The Belle of the Ballroom



For many teenagers, a typical day involves cramming for a test and meeting up for pizza after school. But for Madelaine Widgren, life is a dance. At the young age of 15, Madelaine has mastered more than 13 different styles of ballroom dance and become a national champion—and she’s accomplished all of that in merely two years.

This bright-eyed, spunky young lady began taking jazz and ballet lessons at the age of nine. As fate would have it, though, it was Madelaine’s parents who inspired her to try something different. Joyce and Jeffrey Widgren ballroom danced together recreationally when Madelaine was young, and watching them dance was just enough to peak her interest. In January of 2010, Madelaine took her first ballroom dance class, and hasn’t stopped twirling since.

“I immediately loved it,” Madelaine says. “It was so different from any other type of dance I’d done before. Ballroom isn’t the same kind of movement or music as jazz and ballet.”

One of the distinctions in ballroom dance is the requirement of a male dance partner. As Madelaine learned the steps and rhythms, she discovered the pool of male partners to choose from was a shallow one.

“There aren’t a lot of teenage guys who are ballroom dancers around here,” Madelaine laughs. “My partner is my coach.”

That coach is the award-winning Louis Bar, owner of the Louis & Company Ballroom Dance Studio in Overland Park. Although Louis recognizes the limited number of young male dancers, he also knows his protégé is being modest.

“I am constantly trying to find her a partner,” Louis says. “But I won’t give her a partner who is not of her caliber. She has the working skill and I don’t want to have anyone hinder that. There’s nothing worse than to have a partner who doesn’t work as hard as you do. When I dance with Madelaine, I give 150 percent to make her a better dancer, and she does the same for me.”

Madelaine’s mother is delighted to have found an instructor who will push her daughter to become better than she dreamed possible.

“Louis really took Madelaine under his wing and saw what she was capable of,” Joyce says. “He has been so great with her, encouraging and challenging her. They work very hard together.”

The partnership’s work has truly paid off. In less than a year after learning ballroom, Madelaine won the Heart of America national dance competition for her age bracket in 2010. In addition she placed first in the Pro/Amateur Junior Rhythm Scholarship Competition in 2011. This November Madelaine will once again participate in the Heart of America competition, dancing more than 15 routines in the course of four days.

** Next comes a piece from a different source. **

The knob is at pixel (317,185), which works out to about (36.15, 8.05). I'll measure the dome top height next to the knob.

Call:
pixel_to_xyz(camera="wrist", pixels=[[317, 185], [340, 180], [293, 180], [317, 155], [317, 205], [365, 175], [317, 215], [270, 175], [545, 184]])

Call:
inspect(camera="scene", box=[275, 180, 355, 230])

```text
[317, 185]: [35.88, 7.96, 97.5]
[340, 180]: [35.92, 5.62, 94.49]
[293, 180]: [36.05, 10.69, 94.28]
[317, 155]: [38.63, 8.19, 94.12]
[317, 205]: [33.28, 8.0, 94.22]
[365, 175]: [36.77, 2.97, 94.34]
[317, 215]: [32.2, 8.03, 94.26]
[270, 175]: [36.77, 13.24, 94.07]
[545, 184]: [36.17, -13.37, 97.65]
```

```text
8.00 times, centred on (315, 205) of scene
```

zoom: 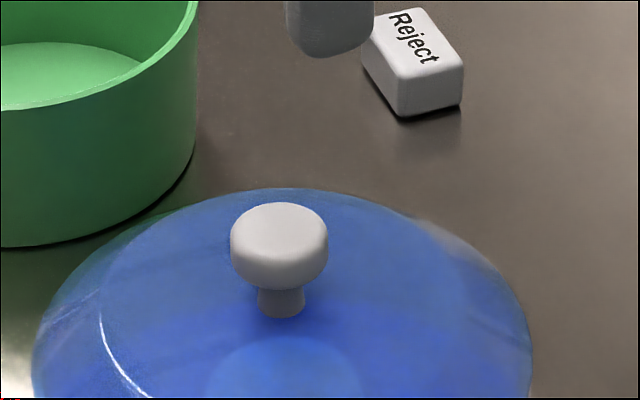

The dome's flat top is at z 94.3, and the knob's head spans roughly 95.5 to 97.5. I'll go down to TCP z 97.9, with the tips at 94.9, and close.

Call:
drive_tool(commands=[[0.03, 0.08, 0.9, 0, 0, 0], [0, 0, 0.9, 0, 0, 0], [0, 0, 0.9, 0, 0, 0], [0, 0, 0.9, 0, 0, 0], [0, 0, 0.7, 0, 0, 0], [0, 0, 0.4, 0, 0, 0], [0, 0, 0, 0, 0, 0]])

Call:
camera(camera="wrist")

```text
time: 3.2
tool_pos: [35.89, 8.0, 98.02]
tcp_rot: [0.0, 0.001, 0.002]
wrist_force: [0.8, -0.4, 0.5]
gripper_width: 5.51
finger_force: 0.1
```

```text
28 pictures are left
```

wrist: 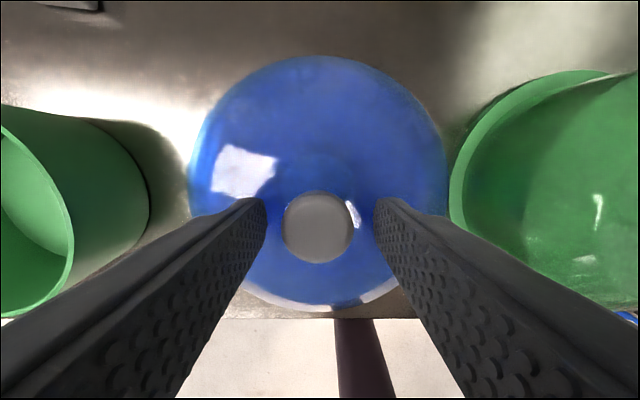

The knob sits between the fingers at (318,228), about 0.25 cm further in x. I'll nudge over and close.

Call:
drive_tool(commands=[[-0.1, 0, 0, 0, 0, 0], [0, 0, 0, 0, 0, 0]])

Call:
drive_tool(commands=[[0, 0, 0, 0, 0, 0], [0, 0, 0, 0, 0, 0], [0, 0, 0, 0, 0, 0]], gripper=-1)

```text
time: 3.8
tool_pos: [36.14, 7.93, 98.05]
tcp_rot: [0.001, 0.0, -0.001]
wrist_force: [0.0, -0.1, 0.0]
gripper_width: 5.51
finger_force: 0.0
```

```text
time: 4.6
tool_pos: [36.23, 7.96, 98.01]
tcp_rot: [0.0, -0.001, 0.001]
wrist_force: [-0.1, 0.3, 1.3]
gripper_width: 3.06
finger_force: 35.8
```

Though Madelaine is a dancer extraordinaire, she still finds time to be a teenager, hanging out with her friends and enjoying the freedom of homeschooling.

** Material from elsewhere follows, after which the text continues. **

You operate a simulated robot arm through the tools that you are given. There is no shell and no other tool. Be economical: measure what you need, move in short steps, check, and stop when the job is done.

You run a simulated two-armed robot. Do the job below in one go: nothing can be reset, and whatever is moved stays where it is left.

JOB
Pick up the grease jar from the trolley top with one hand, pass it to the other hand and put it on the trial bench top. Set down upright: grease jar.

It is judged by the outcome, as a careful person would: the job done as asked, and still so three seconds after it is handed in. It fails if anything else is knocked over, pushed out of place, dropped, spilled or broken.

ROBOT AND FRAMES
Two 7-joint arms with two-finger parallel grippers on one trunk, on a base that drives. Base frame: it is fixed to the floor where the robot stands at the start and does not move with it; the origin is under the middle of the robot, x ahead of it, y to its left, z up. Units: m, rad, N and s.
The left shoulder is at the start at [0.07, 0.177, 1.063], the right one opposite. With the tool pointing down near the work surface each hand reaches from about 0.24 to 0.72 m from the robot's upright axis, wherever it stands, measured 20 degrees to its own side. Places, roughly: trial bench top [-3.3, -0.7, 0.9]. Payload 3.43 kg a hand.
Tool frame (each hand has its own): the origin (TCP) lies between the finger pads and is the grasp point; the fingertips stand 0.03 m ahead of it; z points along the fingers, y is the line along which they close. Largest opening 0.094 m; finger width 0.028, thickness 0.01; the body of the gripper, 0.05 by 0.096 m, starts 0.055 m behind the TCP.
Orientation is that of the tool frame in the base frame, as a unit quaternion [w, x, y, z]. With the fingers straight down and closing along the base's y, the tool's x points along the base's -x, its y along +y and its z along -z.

“I like English and enjoy math, but I can’t wait for dance to be my career for the rest of my life,” Madelaine says, turning the conversation back to her passion. “I want to go to college for this. I want to become a professional.”

Louis Bar knows that Madelaine’s dreams of being a professional are not far away.

“Sometimes with young people, drive is not always there,” Louis says. “When I saw Madelaine, her drive amazed me so much. She has a gift. She is respectful and beautiful. In one year of teaching, I watched her go from a girl to a young lady because of ballroom dancing. It is a transformation.”

It’s easy to imagine that the choreography of Madelaine’s life will be nothing short of spectacular.